Thomas Knerer (born 1963) and Eva Maria Lang (1964) belong to the generation of architects who had just completed their studies when Germany reunited. And like many others, the two recent graduates of the Technical University in Munich set off on an East German adventure. In Dresden there are a number of studios whose owners worked as assistants to the newly appointed professors at the Technical University there while at the same time setting up their business. Today some of them even have a chair themselves.
In the case of Knerer Lang it was Eva Maria who in the mid-90s brought a breath of fresh air to students at Carsten Lorenzen’s chair of residential construction, while Thomas Knerer, who for eight years now has been Professor of Structural Design at Westsächsische Hochschule in Zwickau, took care of the first contacts.

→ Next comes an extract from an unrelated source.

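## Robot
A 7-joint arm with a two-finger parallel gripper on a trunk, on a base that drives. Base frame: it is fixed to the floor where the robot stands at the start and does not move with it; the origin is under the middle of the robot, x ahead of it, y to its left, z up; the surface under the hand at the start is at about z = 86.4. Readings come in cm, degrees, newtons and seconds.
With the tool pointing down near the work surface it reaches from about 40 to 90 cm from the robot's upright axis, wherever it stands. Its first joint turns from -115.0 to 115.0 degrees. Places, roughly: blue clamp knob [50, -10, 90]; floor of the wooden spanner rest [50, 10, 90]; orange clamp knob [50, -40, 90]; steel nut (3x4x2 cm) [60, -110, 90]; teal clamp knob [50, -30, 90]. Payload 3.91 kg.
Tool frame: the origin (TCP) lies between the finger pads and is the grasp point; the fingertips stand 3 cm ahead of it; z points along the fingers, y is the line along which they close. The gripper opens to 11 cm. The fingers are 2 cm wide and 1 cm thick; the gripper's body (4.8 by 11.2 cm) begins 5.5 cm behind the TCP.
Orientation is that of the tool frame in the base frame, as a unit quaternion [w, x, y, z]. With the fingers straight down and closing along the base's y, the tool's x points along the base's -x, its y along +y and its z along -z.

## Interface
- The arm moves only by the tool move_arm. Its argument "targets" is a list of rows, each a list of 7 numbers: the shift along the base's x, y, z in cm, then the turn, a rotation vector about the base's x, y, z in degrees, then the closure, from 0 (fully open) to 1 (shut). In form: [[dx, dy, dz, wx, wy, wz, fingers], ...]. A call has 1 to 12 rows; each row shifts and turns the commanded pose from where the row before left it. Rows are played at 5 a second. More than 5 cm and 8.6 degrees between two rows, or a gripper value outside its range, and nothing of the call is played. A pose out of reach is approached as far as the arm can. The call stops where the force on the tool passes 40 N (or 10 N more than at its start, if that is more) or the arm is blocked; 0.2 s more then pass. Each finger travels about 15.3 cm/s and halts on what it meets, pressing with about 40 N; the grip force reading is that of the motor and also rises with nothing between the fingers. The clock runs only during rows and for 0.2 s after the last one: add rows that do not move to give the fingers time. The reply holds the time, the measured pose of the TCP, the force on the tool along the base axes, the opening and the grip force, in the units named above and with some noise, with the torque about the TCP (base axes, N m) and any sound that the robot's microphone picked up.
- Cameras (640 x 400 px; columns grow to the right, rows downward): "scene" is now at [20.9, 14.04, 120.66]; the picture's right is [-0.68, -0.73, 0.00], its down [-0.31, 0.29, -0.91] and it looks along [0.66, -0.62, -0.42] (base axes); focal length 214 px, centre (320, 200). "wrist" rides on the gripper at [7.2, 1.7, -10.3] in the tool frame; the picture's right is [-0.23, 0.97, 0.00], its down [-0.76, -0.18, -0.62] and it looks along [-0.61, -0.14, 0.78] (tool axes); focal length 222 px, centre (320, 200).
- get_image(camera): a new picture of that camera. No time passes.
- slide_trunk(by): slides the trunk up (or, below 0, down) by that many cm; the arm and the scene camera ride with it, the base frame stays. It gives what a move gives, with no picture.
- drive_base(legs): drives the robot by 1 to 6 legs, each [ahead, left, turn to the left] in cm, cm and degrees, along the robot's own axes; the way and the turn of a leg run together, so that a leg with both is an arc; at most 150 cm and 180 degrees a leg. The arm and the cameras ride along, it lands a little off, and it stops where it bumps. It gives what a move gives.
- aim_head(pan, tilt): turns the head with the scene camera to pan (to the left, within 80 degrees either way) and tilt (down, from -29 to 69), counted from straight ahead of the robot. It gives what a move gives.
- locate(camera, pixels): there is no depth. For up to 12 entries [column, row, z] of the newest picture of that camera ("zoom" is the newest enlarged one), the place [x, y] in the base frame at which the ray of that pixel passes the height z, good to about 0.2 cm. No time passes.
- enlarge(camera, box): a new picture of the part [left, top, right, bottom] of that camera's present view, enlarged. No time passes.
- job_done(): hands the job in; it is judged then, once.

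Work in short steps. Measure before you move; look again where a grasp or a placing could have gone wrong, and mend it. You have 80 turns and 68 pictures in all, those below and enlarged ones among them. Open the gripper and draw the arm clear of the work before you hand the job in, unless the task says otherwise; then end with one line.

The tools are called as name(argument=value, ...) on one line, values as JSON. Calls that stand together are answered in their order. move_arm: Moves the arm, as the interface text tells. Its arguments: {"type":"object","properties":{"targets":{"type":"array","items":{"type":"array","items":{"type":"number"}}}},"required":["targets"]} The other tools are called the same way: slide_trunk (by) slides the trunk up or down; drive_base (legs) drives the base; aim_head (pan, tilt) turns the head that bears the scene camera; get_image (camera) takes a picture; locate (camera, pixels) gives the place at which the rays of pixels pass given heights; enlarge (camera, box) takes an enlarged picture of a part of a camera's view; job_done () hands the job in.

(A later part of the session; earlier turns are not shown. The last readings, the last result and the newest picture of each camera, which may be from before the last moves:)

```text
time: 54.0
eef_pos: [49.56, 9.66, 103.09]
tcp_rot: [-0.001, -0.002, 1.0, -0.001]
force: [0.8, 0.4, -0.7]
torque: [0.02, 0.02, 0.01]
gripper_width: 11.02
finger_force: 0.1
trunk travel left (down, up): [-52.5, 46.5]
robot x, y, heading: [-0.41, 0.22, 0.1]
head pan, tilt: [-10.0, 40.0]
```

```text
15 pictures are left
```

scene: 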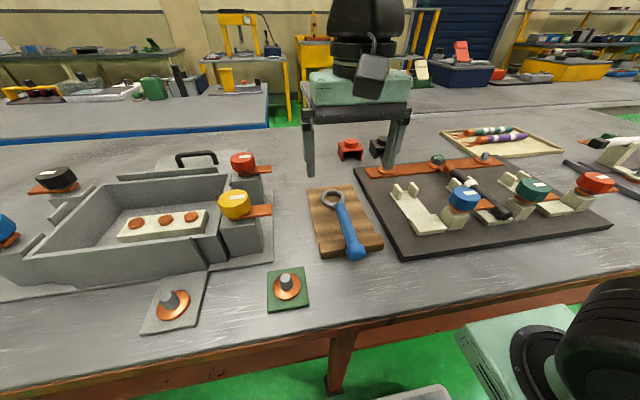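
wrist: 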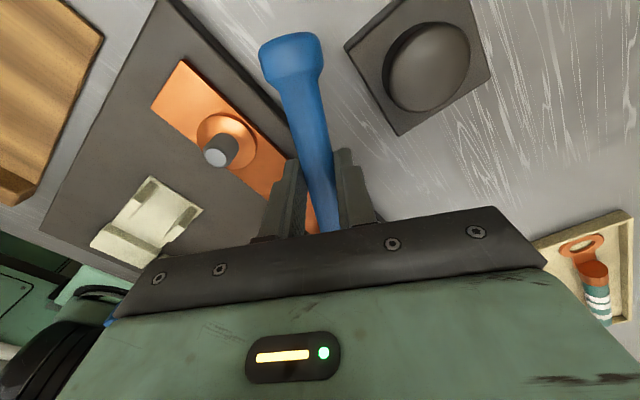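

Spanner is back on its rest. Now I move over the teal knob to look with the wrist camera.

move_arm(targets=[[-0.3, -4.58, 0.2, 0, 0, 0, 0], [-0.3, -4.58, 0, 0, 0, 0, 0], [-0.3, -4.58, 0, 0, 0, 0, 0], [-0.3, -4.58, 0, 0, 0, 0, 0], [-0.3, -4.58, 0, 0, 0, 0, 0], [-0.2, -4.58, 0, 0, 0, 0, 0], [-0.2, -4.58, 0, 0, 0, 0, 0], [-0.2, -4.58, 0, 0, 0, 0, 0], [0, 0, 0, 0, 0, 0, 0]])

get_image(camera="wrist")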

In the meantime, with their slightly reserved, clearly structured buildings the two have emerged at the top of the Dresden architects rankings. Their list of assignments includes several private residences. They are currently rejuvenating the 200-meter long row on Prager Strasse, one of Europe’s longest residential buildings. Even though with regard to design and construction there is hardly any other German studio as adept and experienced as they are when it comes to refurbishing buildings made of prefabricated concrete slabs, there is no way that they are going to allow themselves to be confined to the residential construction pigeon hole as a result.